----- INFORMATION SUPPLIED -----

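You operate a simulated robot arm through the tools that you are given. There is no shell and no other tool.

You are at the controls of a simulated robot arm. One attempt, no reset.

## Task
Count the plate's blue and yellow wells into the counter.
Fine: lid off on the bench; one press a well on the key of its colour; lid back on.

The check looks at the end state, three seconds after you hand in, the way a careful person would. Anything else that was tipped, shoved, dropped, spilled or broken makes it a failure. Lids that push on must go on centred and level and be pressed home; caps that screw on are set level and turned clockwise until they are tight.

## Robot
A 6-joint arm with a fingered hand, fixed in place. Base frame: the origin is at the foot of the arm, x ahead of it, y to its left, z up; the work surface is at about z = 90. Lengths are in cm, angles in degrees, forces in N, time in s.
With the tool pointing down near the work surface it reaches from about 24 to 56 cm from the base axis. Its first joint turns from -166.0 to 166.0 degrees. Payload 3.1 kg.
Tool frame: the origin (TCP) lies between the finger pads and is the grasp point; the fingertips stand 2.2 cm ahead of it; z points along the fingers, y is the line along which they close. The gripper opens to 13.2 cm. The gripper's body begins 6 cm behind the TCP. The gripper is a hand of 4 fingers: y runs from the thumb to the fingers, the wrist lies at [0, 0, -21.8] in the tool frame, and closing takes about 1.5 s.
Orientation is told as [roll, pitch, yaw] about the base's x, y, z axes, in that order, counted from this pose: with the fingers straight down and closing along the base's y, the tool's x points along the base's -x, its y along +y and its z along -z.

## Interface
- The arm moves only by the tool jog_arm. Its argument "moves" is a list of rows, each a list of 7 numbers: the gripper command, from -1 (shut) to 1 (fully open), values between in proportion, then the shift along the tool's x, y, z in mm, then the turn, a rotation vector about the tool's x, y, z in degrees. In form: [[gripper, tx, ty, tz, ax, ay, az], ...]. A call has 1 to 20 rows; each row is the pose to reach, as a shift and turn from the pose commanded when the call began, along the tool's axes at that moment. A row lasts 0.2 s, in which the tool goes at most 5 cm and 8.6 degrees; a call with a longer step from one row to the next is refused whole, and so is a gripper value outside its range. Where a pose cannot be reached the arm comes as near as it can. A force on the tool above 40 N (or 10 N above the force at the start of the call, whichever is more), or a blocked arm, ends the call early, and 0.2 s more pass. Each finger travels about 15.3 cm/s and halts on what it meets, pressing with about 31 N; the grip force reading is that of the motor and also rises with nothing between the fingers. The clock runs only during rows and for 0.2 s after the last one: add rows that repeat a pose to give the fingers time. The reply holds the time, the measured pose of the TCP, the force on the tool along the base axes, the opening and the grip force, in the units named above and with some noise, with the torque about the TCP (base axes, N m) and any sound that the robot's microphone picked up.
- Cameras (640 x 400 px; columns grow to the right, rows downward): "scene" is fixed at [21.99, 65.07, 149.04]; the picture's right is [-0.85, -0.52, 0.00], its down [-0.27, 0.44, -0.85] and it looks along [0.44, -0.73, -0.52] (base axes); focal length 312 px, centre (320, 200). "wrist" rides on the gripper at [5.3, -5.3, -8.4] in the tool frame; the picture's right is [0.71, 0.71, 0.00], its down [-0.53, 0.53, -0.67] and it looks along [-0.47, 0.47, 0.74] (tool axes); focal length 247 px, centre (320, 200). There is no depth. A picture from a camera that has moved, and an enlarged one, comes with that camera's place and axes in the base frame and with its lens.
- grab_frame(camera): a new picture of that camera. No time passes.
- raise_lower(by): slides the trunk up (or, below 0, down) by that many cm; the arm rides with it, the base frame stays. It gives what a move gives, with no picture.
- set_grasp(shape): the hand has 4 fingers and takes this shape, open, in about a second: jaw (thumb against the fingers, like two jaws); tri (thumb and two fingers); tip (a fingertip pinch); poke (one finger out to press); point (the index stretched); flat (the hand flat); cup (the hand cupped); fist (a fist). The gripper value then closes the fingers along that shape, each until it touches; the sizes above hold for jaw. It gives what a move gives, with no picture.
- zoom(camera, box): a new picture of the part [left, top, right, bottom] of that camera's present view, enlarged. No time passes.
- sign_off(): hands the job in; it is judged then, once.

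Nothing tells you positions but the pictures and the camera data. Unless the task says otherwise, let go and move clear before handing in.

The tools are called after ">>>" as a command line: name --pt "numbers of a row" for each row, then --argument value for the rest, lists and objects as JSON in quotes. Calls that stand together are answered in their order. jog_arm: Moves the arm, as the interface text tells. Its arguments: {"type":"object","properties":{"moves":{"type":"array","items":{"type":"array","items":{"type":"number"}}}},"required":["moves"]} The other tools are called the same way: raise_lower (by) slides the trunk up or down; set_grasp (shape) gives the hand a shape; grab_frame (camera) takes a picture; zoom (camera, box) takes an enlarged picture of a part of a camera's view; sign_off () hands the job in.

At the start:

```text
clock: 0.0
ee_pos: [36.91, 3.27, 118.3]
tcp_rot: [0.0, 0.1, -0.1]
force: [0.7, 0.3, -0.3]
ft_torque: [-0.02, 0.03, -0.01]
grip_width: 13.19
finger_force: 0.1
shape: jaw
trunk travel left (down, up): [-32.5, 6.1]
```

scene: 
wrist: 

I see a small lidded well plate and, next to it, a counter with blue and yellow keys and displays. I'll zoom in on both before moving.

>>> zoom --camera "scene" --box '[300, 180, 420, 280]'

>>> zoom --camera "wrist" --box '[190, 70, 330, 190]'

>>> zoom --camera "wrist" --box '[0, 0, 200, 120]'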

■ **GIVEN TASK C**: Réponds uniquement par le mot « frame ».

----- DOCUMENT EXCERPT -----

Particulate organic carbon (or POC) is an important factor in the ocean’s carbon cycle. When these tiny particles hit the water, they sink and attract bacteria. These bacteria can feed on the particles, releasing carbon into shallow waters and the atmosphere.

A new study has found that bacteria communicate about whether or not to begin feeding on the particles through quorum sensing (QS), simply put, a process where bacteria release signaling molecules, which, in turn can influence the activity of other bacteria. Or, in the authors’ words:

Many bacteria use a cell-density dependent signaling system, ‘quorum sensing’ (QS) to coordinate the expression of genes encoding behaviours that benefit cells at high population density (e.g. extracellular hydrolytic enzyme production, luminescence, biofilm formation).

The researchers found that, in the presence of acylated homoserine lactones (or AHLs), well-known bacterial communication molecules, the activity of key hydrolysis enzymes increased, breaking up the POC particles into smaller bits, thereby releasing carbon (for an illustration of the process, see figure 1). This supports the hypothesis that AHL-based quorum sensing might contribute to the variability in the digestion of sinking POC.


Figure 1: Illustration of QS-mediated increases in hydrolytic enzymes and the subsequent disaggregation of POC.

(Source: Hmelo, Miner and Van Mooy, 2011)


This basically means that bacterial communication could lead to less carbon being drawn from the air and transferred to the bottom of the ocean from where it cannot easily return to the atmosphere.

-----

■ **GIVEN TASK A**: Take the document excerpt and repeat only what runs from "The researchers found" through "Van Mooy, 2011)".
■ **GIVEN TASK B**: Take up the document excerpt again after its last words.

■ **WRITTEN ANSWER A**:
The researchers found that, in the presence of acylated homoserine lactones (or AHLs), well-known bacterial communication molecules, the activity of key hydrolysis enzymes increased, breaking up the POC particles into smaller bits, thereby releasing carbon (for an illustration of the process, see figure 1). This supports the hypothesis that AHL-based quorum sensing might contribute to the variability in the digestion of sinking POC.


Figure 1: Illustration of QS-mediated increases in hydrolytic enzymes and the subsequent disaggregation of POC.

(Source: Hmelo, Miner and Van Mooy, 2011)

■ **WRITTEN ANSWER B**:
The authors conclude:

Our results suggest that QS is a heretofore unexplored molecular mechanism that could impact the flux of sinking POC in the world’s oceans. We suggest that this variability in organic matter hydrolysis caused by AHL-based QS may someday be incorporated into carbon cycle models to better capture spatial and temporal variability in POC flux. Additional work is required in order to identify the environmental and biological parameters (e.g. particle composition, bacterial cell density and bacterial community structure) that determine when and where QS might affect sinking POC hydrolysis rates.



Hmelo, L.R.; Miner, T.J. and Van Mooy, B.A.S. (2011). Possible influence of bacterial quorum sensing on the hydrolysis of sinking particulate organic carbon in marine environments. Environmental Microbiology Reports. Published online 29 September. doi:10.1111/j.1758-2229.2011.00281.x.